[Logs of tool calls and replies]

>> Begin

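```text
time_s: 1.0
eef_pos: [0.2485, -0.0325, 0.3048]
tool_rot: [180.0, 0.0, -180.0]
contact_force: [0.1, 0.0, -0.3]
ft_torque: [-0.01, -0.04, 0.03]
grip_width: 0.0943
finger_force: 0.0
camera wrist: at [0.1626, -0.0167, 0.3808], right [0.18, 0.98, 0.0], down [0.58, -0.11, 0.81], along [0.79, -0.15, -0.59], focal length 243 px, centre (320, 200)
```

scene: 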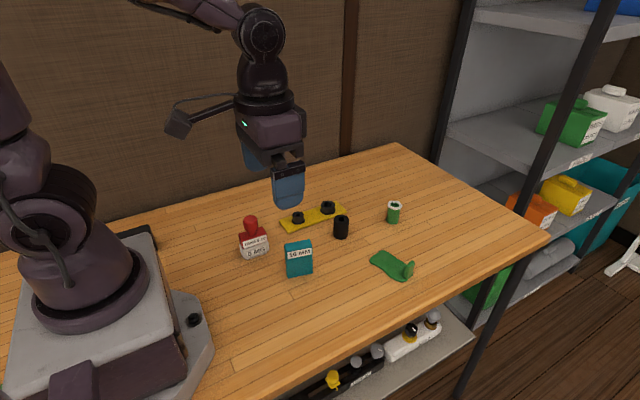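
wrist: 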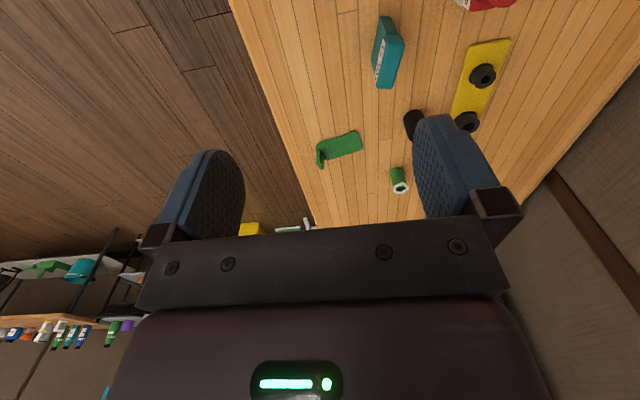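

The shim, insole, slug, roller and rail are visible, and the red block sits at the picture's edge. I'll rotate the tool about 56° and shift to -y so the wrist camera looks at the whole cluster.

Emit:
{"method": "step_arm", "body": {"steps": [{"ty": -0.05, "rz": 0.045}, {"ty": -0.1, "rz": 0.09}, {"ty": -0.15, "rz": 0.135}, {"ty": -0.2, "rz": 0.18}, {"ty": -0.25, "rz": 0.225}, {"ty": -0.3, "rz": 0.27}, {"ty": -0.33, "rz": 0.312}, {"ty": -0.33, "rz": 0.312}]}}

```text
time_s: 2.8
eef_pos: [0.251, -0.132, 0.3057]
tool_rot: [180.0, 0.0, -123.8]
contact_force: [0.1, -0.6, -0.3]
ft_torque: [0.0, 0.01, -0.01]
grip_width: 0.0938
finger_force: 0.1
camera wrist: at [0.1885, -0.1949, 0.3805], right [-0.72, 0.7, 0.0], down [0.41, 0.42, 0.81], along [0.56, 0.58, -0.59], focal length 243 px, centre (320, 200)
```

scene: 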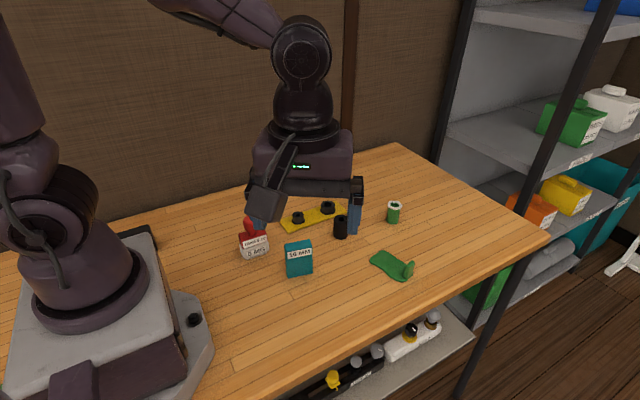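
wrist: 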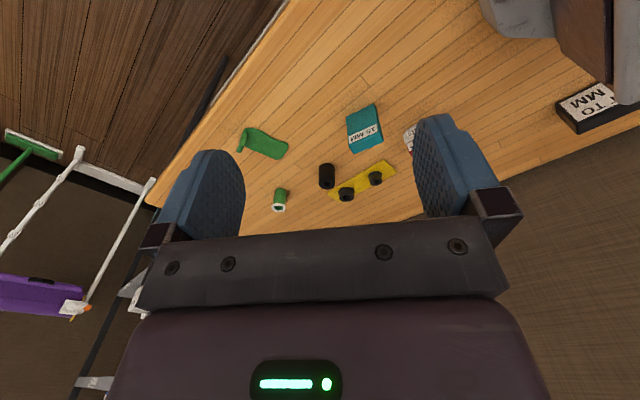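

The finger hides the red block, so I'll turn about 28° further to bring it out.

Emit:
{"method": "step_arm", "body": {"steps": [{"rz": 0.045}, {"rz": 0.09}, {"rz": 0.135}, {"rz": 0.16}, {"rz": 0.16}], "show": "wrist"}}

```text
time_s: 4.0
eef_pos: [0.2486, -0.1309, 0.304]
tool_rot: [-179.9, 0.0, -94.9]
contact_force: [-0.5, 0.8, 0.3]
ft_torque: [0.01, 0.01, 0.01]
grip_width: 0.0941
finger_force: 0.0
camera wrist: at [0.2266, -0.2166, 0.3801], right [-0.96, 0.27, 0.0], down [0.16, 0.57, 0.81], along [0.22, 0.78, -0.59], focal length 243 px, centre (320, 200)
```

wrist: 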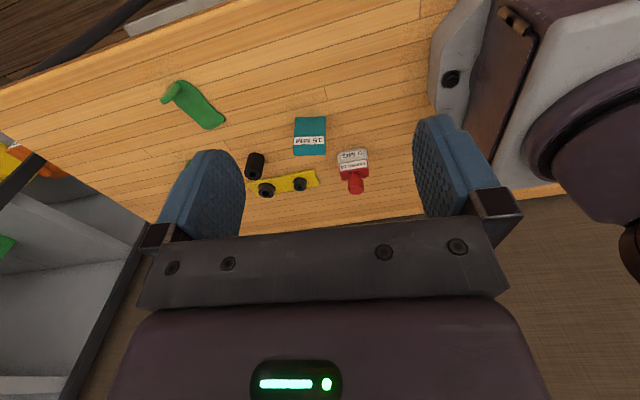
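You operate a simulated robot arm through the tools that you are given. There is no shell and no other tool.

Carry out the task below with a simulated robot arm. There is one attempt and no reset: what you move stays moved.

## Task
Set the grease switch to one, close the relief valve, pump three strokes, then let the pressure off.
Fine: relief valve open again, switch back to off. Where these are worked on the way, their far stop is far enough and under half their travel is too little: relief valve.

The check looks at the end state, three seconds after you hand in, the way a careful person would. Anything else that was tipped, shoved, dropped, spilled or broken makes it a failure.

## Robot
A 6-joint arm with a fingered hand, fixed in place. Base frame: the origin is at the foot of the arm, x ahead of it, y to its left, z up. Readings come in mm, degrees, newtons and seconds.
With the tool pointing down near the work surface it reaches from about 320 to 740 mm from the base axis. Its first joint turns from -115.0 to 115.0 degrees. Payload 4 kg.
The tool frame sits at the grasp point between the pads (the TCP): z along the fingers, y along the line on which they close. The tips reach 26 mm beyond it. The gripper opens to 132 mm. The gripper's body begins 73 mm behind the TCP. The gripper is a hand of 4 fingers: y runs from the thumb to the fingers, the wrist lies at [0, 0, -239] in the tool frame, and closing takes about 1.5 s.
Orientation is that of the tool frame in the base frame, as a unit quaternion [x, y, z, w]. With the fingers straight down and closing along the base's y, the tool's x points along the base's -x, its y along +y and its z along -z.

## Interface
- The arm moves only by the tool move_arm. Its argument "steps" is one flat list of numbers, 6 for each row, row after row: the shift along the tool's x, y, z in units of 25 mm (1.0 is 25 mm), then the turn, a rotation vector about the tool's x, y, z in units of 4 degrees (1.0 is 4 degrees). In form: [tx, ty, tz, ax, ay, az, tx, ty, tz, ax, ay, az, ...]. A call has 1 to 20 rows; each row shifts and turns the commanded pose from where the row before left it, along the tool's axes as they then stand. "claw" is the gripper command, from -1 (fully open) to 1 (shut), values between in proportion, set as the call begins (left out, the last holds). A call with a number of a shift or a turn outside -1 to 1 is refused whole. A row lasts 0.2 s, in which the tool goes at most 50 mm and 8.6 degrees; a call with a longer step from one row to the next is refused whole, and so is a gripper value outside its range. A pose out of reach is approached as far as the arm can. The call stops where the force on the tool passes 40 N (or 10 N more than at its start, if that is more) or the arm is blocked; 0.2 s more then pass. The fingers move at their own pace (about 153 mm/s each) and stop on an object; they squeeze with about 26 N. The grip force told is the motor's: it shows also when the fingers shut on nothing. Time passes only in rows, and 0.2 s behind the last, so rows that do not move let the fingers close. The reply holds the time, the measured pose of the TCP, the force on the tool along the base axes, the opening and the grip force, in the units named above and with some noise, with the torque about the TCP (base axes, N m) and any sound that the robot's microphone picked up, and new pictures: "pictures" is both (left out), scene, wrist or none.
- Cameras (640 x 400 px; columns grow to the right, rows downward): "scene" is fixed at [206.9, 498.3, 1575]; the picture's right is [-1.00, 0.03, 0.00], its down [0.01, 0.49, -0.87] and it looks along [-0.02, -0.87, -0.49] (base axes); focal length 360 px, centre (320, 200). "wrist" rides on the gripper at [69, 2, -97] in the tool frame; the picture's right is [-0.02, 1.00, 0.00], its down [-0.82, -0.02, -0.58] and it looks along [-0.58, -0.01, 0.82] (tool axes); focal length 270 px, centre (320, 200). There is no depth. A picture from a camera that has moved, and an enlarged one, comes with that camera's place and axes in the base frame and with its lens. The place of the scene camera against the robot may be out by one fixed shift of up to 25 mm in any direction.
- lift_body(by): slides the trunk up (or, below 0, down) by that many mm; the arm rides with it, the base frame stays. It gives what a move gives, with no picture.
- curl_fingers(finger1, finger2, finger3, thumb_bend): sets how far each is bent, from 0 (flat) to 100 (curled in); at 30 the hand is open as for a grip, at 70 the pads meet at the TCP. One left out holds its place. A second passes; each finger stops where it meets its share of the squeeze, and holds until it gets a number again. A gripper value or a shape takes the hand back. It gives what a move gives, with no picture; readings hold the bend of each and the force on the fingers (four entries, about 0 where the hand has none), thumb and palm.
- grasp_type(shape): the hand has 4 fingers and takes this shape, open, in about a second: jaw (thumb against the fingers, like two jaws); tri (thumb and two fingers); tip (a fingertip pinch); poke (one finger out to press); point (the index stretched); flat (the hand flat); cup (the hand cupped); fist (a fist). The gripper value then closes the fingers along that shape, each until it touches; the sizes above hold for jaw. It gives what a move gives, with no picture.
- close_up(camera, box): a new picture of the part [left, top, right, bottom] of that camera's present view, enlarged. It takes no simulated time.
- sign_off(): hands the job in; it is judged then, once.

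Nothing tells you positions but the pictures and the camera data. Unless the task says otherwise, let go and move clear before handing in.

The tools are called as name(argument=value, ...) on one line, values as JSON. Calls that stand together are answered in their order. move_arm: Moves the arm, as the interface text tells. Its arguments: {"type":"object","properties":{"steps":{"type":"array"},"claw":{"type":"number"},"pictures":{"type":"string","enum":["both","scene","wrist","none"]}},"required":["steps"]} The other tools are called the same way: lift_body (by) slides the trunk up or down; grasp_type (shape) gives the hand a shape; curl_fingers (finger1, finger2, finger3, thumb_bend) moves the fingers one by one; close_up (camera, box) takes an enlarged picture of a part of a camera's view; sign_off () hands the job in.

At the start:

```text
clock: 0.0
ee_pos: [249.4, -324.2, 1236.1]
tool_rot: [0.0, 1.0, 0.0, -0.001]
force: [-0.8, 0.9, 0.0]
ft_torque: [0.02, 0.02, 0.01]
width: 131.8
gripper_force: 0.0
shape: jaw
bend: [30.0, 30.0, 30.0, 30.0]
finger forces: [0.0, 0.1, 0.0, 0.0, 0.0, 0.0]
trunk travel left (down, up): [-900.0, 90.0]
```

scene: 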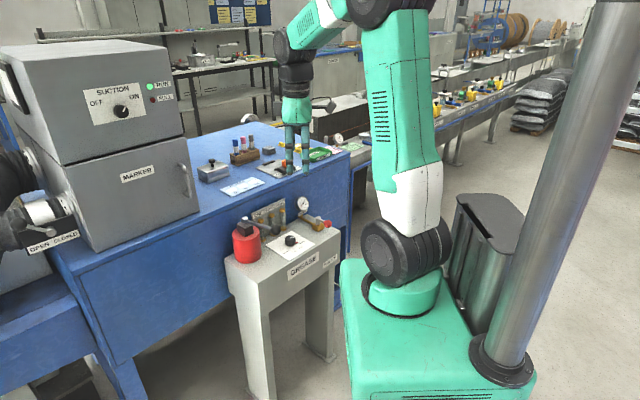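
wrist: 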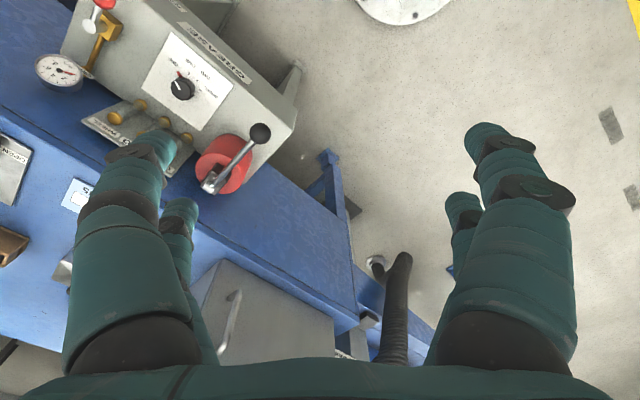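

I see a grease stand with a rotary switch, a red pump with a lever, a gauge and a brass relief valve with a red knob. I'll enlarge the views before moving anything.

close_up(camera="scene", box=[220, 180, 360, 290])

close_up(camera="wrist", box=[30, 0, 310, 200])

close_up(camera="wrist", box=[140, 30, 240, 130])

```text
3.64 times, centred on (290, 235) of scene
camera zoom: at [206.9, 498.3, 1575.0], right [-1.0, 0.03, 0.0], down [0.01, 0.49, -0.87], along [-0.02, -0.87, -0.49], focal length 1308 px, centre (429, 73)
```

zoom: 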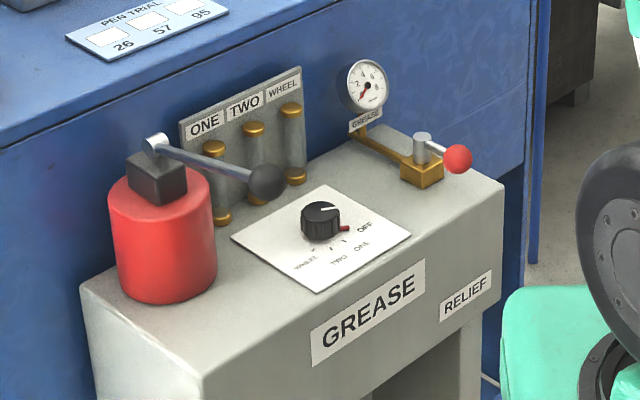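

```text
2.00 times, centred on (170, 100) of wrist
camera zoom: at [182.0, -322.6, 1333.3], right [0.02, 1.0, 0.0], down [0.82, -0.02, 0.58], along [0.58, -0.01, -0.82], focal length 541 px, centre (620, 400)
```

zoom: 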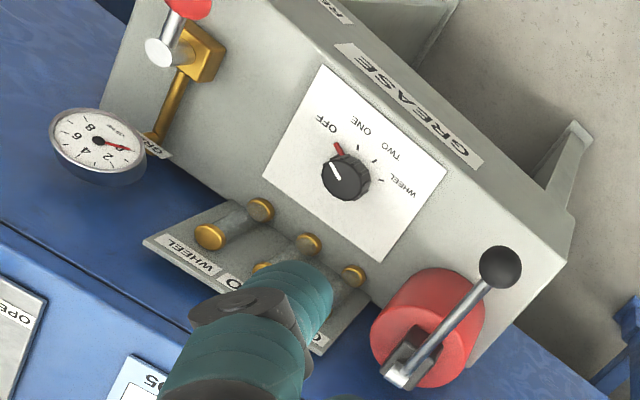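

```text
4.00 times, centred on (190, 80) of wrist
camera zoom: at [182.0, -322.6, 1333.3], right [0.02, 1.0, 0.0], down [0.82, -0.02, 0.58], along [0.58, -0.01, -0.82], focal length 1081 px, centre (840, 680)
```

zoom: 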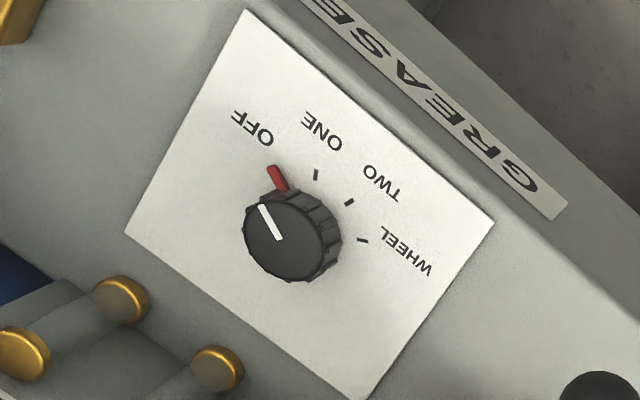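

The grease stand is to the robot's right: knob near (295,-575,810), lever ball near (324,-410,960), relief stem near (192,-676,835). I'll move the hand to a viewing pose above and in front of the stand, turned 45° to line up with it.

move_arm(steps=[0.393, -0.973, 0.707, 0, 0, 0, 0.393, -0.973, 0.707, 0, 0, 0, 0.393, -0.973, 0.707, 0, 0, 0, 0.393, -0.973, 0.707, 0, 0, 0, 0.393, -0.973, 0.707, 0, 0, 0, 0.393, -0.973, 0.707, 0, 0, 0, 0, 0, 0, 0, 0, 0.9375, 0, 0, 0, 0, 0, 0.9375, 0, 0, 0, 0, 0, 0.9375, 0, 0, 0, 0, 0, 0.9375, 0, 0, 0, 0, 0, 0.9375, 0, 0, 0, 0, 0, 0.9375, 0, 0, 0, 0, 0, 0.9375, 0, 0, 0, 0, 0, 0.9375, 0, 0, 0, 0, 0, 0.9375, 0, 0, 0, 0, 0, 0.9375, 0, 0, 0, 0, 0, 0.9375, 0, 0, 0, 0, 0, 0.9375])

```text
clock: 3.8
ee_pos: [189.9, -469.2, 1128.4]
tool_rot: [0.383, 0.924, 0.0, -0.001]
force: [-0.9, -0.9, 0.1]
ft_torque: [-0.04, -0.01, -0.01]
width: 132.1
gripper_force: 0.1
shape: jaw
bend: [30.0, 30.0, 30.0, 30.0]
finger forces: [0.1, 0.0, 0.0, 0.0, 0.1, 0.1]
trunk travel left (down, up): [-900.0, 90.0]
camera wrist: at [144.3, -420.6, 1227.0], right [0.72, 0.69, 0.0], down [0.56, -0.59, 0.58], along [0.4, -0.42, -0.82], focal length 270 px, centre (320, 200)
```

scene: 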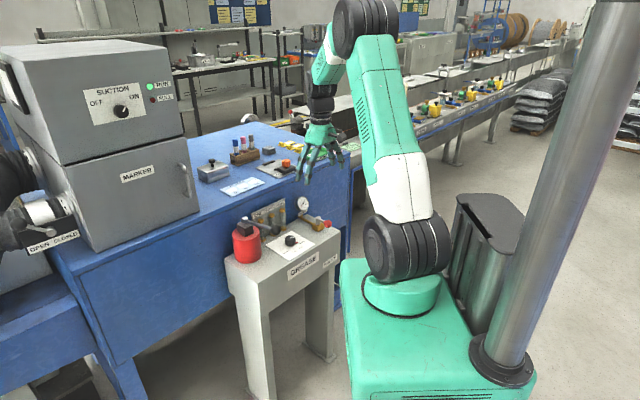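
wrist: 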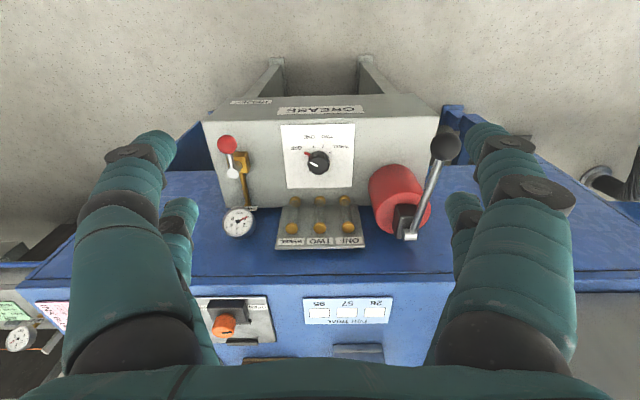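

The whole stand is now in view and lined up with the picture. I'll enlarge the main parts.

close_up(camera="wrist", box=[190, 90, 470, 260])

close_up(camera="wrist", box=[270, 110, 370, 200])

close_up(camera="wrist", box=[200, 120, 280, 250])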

>> End

◆ **Task goal**: Go through the data above and find the lines with the word "moved". Copy each of those lines.

◆ **Answer for the task**:
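Carry out the task below with a simulated robot arm. There is one attempt and no reset: what you move stays moved.
- Cameras (640 x 400 px; columns grow to the right, rows downward): "scene" is fixed at [206.9, 498.3, 1575]; the picture's right is [-1.00, 0.03, 0.00], its down [0.01, 0.49, -0.87] and it looks along [-0.02, -0.87, -0.49] (base axes); focal length 360 px, centre (320, 200). "wrist" rides on the gripper at [69, 2, -97] in the tool frame; the picture's right is [-0.02, 1.00, 0.00], its down [-0.82, -0.02, -0.58] and it looks along [-0.58, -0.01, 0.82] (tool axes); focal length 270 px, centre (320, 200). There is no depth. A picture from a camera that has moved, and an enlarged one, comes with that camera's place and axes in the base frame and with its lens. The place of the scene camera against the robot may be out by one fixed shift of up to 25 mm in any direction.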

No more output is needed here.